For anyone who grew up in the Nineties, the news that Hollywood has made a sequel to Jumanji is met with a certain concern. The original is, after all, a childhood classic, a magical fever dream where rhinos stampede through hallways and lions coil in beds.

It was for this reason that Karen Gillan – who stars in Jumanji: Welcome to the Jungle alongside Dwayne Johnson, Jack Black and Kevin Hart – was initially wary about signing onto the project. "I'm the biggest fan of Jumanji ever, it's in my top three films of all time," she gushes. "When I first heard they were making a sequel I was very protective over the original. Then I read the script, which was brilliant because it takes the story in a completely different direction and creates this new concept. I would never dare try and recreate the original Jumanji – it cannot be done!"

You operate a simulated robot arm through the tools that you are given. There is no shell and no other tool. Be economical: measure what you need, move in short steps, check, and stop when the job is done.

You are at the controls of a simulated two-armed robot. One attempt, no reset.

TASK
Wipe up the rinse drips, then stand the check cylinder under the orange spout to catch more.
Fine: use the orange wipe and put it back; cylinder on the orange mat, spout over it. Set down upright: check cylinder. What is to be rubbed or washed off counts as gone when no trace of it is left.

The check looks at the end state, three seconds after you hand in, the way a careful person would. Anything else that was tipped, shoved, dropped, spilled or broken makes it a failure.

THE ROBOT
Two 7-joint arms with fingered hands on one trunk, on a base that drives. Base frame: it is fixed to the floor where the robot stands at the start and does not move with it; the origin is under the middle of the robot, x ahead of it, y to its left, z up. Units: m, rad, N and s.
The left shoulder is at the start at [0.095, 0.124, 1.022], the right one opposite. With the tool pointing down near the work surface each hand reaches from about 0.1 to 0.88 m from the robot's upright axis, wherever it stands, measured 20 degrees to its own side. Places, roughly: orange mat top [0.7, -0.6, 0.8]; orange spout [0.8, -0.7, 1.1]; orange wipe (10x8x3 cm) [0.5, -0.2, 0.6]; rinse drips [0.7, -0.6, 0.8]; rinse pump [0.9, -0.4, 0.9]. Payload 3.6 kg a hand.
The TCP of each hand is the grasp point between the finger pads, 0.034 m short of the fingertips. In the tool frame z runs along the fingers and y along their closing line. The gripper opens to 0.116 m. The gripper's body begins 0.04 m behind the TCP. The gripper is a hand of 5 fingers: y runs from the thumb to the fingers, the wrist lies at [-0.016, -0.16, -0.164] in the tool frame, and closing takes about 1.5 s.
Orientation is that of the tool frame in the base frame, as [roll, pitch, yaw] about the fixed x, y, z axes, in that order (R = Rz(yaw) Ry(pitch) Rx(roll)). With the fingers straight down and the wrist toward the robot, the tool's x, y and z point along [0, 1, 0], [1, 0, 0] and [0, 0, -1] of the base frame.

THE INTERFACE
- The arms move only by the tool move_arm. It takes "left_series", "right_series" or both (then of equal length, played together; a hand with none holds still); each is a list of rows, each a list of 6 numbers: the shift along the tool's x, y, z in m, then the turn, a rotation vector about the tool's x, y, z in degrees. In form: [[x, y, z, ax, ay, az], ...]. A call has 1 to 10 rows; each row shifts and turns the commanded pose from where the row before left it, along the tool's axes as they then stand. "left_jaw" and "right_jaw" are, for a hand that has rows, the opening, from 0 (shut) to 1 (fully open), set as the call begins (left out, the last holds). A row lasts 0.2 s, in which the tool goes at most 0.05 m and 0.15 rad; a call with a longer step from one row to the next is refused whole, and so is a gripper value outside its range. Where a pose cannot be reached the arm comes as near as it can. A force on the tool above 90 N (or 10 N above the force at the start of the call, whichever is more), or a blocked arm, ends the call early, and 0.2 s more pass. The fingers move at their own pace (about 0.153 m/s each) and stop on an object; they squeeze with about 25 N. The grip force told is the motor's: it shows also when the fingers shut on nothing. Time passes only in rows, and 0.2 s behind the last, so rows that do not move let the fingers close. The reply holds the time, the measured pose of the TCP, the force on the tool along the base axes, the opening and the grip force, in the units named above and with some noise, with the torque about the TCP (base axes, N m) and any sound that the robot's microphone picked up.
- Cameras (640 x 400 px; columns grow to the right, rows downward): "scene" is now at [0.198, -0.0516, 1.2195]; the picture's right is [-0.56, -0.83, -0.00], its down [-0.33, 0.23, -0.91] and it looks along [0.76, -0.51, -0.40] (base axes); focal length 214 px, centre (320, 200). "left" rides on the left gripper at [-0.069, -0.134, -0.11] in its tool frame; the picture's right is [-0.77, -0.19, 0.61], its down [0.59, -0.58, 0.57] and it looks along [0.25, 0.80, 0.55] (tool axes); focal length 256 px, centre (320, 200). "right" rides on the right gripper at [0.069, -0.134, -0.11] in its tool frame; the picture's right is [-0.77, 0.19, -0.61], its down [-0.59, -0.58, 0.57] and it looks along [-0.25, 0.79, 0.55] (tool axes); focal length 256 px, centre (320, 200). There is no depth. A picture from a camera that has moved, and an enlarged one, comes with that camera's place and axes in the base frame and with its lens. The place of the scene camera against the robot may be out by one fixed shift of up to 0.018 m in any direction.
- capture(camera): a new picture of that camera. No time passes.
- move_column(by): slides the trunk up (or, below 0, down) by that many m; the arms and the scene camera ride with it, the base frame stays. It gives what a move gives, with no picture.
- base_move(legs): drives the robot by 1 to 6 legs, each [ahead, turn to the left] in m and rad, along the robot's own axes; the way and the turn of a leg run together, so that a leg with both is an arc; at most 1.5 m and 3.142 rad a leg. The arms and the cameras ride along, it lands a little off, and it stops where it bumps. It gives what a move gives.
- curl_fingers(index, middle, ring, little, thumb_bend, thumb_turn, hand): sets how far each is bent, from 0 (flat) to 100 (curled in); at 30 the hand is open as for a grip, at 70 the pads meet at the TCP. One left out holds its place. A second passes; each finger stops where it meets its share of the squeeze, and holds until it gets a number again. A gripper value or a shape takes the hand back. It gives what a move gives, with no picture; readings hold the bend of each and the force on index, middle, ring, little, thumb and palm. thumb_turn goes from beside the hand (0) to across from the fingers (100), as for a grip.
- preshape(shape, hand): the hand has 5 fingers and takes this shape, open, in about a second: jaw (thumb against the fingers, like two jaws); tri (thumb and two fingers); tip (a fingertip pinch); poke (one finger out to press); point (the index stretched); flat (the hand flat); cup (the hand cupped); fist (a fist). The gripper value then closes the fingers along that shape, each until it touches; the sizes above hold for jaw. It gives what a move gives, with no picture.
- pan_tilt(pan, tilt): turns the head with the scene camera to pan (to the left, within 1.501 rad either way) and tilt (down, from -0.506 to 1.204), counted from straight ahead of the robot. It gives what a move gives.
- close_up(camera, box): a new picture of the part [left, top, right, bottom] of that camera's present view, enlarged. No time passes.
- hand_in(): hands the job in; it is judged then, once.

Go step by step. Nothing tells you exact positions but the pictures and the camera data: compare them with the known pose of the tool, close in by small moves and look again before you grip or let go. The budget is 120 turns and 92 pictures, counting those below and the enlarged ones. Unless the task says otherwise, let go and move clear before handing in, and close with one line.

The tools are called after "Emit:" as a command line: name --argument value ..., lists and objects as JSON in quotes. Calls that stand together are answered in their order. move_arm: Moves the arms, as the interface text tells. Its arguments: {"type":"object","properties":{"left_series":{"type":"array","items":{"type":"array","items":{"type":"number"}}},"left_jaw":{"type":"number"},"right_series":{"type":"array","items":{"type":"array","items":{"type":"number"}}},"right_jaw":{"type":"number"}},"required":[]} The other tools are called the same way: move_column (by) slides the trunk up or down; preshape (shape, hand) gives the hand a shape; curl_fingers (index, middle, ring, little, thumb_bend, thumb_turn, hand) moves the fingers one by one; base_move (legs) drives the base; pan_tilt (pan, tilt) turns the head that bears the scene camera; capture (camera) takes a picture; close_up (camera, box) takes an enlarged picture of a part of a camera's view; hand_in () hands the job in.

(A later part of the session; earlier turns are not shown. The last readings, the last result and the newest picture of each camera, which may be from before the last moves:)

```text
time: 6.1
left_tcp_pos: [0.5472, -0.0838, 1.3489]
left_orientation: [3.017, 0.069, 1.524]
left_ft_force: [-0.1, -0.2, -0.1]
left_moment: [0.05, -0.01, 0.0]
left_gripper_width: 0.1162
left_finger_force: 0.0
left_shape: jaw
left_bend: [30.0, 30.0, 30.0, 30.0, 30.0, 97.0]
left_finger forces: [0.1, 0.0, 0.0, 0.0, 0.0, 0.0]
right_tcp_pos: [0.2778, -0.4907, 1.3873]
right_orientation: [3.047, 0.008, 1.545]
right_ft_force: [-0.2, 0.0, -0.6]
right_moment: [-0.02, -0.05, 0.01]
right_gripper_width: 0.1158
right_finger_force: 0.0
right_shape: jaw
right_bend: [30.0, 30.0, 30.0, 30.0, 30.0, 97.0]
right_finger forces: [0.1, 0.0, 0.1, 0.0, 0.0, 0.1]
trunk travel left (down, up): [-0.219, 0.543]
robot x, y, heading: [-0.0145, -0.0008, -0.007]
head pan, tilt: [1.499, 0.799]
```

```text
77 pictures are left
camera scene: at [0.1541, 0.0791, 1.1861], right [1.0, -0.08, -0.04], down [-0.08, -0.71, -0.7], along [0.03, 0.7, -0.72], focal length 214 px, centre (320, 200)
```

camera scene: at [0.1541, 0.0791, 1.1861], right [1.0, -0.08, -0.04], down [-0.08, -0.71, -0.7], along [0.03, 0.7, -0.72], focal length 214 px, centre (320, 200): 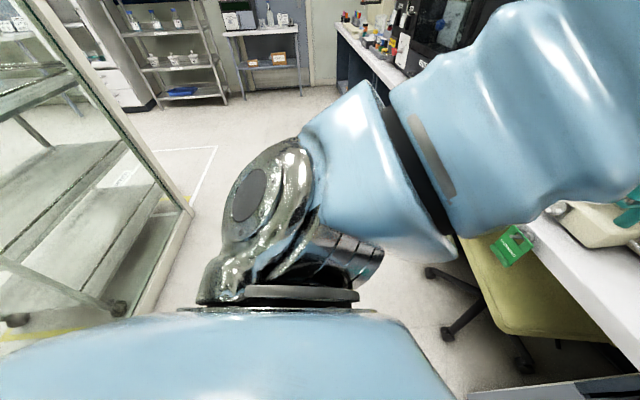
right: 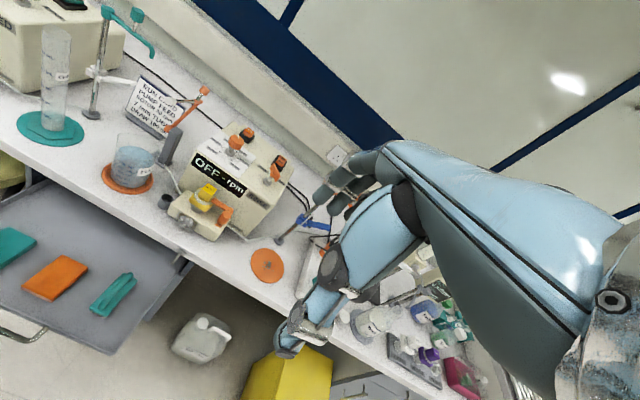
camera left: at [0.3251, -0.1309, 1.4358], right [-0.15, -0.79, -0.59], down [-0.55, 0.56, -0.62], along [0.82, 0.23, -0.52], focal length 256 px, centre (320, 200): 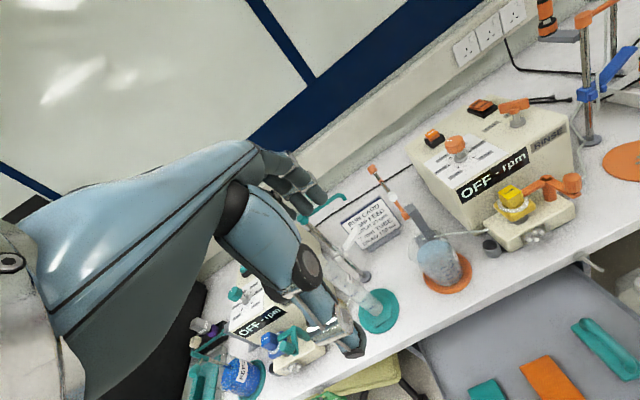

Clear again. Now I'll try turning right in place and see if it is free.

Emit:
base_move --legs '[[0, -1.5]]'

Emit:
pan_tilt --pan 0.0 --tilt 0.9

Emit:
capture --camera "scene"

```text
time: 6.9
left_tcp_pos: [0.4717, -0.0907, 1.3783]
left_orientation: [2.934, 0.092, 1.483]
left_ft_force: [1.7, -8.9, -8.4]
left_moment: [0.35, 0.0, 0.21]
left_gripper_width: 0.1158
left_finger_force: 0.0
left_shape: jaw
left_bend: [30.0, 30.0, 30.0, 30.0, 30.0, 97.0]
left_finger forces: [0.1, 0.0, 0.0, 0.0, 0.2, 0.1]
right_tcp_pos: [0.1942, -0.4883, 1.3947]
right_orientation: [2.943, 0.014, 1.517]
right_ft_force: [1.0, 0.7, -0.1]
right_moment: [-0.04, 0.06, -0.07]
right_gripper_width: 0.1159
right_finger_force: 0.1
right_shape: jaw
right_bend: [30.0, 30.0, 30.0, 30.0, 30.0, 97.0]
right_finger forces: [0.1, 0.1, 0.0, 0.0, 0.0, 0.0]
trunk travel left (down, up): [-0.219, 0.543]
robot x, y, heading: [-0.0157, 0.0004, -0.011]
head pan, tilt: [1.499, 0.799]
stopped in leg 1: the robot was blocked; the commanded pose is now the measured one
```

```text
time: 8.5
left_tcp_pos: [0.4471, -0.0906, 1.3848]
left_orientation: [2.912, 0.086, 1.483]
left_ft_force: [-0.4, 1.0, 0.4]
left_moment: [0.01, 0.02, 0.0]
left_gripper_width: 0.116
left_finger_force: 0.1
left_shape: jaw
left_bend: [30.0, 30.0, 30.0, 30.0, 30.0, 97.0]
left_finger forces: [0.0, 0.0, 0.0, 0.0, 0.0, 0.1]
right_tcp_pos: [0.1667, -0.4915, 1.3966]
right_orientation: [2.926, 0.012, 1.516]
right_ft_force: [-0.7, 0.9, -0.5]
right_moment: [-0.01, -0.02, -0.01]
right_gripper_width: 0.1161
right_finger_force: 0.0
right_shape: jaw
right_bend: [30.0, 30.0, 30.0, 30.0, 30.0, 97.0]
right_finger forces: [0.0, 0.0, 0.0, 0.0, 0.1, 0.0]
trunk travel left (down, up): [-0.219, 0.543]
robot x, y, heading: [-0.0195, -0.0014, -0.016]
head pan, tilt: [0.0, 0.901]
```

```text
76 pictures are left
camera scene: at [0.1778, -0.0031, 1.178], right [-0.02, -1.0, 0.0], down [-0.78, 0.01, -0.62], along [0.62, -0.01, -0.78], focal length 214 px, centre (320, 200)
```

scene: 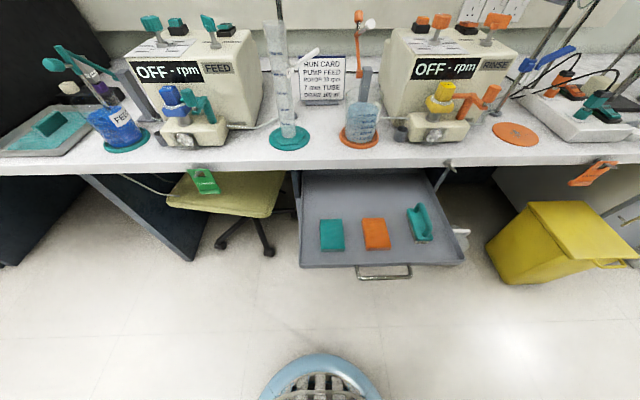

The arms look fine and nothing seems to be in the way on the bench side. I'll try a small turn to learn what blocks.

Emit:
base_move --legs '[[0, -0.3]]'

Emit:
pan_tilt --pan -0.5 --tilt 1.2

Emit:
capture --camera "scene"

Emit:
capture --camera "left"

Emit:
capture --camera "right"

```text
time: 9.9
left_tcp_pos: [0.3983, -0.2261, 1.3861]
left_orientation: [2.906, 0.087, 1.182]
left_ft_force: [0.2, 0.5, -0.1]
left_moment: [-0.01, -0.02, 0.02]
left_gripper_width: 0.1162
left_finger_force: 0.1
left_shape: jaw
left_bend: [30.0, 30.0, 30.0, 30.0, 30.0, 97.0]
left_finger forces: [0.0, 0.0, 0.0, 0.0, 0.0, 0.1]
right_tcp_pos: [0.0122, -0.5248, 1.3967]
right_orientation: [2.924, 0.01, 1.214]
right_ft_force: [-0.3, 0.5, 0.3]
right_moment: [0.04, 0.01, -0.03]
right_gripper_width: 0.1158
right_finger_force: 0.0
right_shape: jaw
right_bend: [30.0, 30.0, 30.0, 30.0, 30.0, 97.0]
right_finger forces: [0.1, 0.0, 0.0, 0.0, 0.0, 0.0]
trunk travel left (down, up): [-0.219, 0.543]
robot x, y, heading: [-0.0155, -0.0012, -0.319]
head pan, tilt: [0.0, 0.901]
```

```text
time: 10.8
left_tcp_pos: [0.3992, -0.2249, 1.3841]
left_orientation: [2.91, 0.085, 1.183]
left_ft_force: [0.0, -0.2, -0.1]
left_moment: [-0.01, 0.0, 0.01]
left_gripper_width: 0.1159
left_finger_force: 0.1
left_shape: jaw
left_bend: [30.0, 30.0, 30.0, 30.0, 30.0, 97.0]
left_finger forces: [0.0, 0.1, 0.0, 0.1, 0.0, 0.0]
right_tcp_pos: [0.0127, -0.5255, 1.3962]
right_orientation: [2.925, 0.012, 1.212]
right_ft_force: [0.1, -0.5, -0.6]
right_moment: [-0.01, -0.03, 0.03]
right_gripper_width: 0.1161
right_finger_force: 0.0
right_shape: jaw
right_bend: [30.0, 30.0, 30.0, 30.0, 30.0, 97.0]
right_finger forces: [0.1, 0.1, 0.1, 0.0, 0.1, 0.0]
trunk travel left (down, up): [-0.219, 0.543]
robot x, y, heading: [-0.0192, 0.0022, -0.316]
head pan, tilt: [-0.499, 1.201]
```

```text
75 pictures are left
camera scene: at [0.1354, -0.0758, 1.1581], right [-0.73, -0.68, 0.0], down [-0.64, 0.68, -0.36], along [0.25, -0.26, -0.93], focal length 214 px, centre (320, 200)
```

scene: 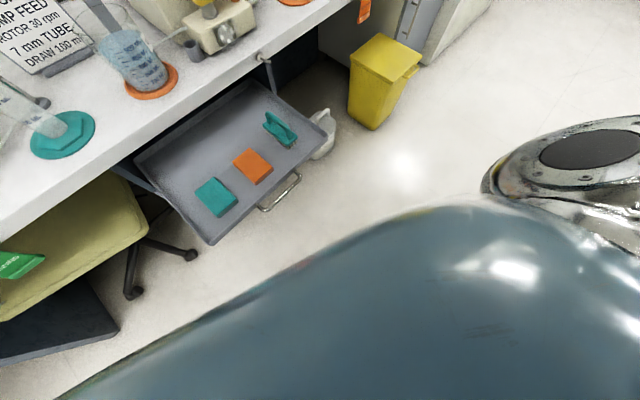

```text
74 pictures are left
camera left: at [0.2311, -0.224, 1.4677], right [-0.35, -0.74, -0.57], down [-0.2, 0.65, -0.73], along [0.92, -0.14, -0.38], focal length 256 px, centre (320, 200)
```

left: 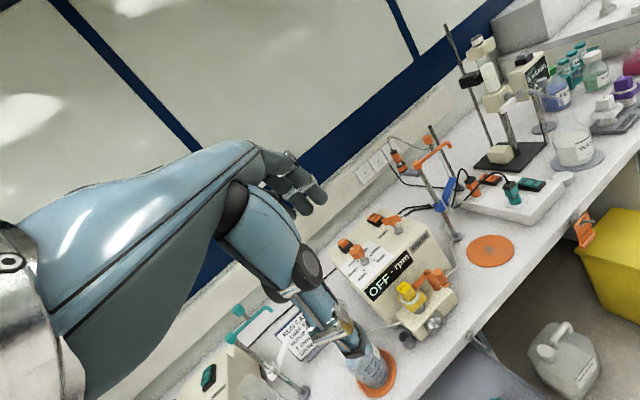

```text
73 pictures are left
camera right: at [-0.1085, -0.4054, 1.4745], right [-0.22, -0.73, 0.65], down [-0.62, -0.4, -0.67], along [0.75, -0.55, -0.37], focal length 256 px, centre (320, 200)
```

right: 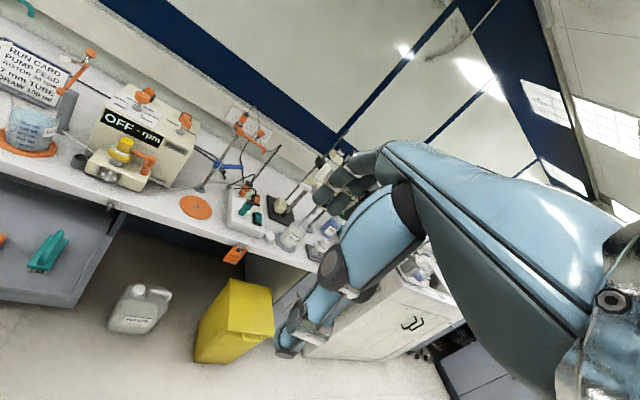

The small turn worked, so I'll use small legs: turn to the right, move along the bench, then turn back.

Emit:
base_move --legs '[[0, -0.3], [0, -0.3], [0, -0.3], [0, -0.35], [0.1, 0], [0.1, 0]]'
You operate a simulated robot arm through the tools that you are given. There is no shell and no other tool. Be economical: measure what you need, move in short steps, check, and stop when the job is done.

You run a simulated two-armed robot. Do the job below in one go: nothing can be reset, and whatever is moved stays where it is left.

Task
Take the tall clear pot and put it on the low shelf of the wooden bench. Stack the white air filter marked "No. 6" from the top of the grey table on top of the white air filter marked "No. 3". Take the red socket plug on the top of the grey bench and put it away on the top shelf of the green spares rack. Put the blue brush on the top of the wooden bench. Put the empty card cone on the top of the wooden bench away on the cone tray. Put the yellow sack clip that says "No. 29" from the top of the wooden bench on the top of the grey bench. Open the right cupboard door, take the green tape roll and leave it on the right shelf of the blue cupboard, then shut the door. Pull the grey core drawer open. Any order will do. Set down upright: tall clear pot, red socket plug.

Twenty-two years after the first film, which featured the late Robin Williams and a pre-teen Kirsten Dunst, the latest Jumanji has brought the narrative to the present, morphing the dust-coated board game into a more up-to-date video-game alternative. The movie follows four teenagers – trapped in the bodies of their on-screen alter egos – as they navigate through the depths of the rainforest on a mission to save Jumanji. Gillan plays one such avatar: Ruby Roundhouse, a martial-arts expert and dance-fighter extraordinaire who deconstructs what it means to be sexy with her book smarts and wavering insecurity. The actress enjoys this duality.

"It's cool to see that," she says. "We have so many female characters in these types of films who are just badass and sexy, and it's a bit of a stereotype now. We need more flawed, awkward, silly girls that fall over."

Ruby Roundhouse's online unveiling sparked a Twitter storm last year upon Jumanji's poster release, which pictured Gillan in highly impractical short-shorts and a crop top beside her fully clothed male co-stars. What does she think of this outcry over her costume?

"To be honest, I do not see that whole uproar as a negative thing at all. I think that everybody had a fair point, which is that when you look at that picture out of context it's absurd," she concedes. "But that is what we're highlighting. It was a trope in Nineties video games to turn the female characters into ridiculous male fantasies. And they are scantily clad. To have people talk about it in that way is a really good conversation to be having and I'm glad it's at the forefront of people's discussions."

Such a sideswipe at the patriarchy should be expected from the Scottish actress, mirroring, as it does, her delight that Jodie Whittaker broke the glass ceiling to become the first female Doctor Who on the programme that shot Gillan to fame in 2010. ("It's outrageous in these times to hear someone say a woman can't play a role. Of course she can!")

Despite being committed enough to shave her head to play an alien super-villain in Guardians of the Galaxy, Gillan found the preparations for Jumanji: Welcome to the Jungle to be the most challenging of her career to date. "It was so much rehearsal. I was training every single day: martial arts, basic punching and kicking, and then learning how to dance, which was totally foreign to me. But the worst part was the centipedes in the jungle. They would fall from trees at any given moment so you were never safe. It was horrible." The role also required her to alter her diet. "I had to up my calorie intake," she tells me. "It was never about losing weight, it was about gaining muscle and becoming stronger, which I think was really cool actually. I felt good."

Although the physical demands of portraying an athletic man-slayer were way beyond her comfort zone, stepping into the shoes of someone gawky and unassertive allowed her to revisit more familiar territory. "The part wasn't a huge stretch for me. I think I was cast because that is pretty much what I was like as a teenager," Gillan admits, laughing. "Incredibly awkward, socially inept… I didn't know what to do with my limbs and they're so long it was like a giraffe trying to move around."

Throughout our meeting, I'm struck by Gillan's candour, by her palpable ease as she gracefully reclines into her chaise longue. This candidness filters down to her social-media accounts, whose glamour-puncturing captions act as a refreshing departure from the #IWokeUpLikeThis fabrications of most public figures. "I want it to be an honest representation of what I'm doing," she says of her Instagram. "I hope it's snippets into the reality of the life I'm living. I want it to be personal. There is something to having an untouchable mystique, and I like that in a movie star, but I'm just not like that."

Mystery, she may not have, but Gillan has resilience in spades. If she were stuck in Jumanji, I wonder, what would her strengths and weaknesses be? "This really is going to turn into a therapy session now!" she says with a snigger. "Here we go. The thing that's wrong about me is" – peals of laughter – "I can be rejected so many times and I'll just keep going, and that's why I'm an actress. You have to not be knocked by rejection, or fazed by it. I think that that is one of my greatest strengths in life, I can always bounce back from anything. However, my weakness would be all the beasties in the jungle." Turns out shooting on location in Hawaii isn't as idyllic as it sounds.

'Jumanji: Welcome to the Jungle' is released nationwide on 20 December.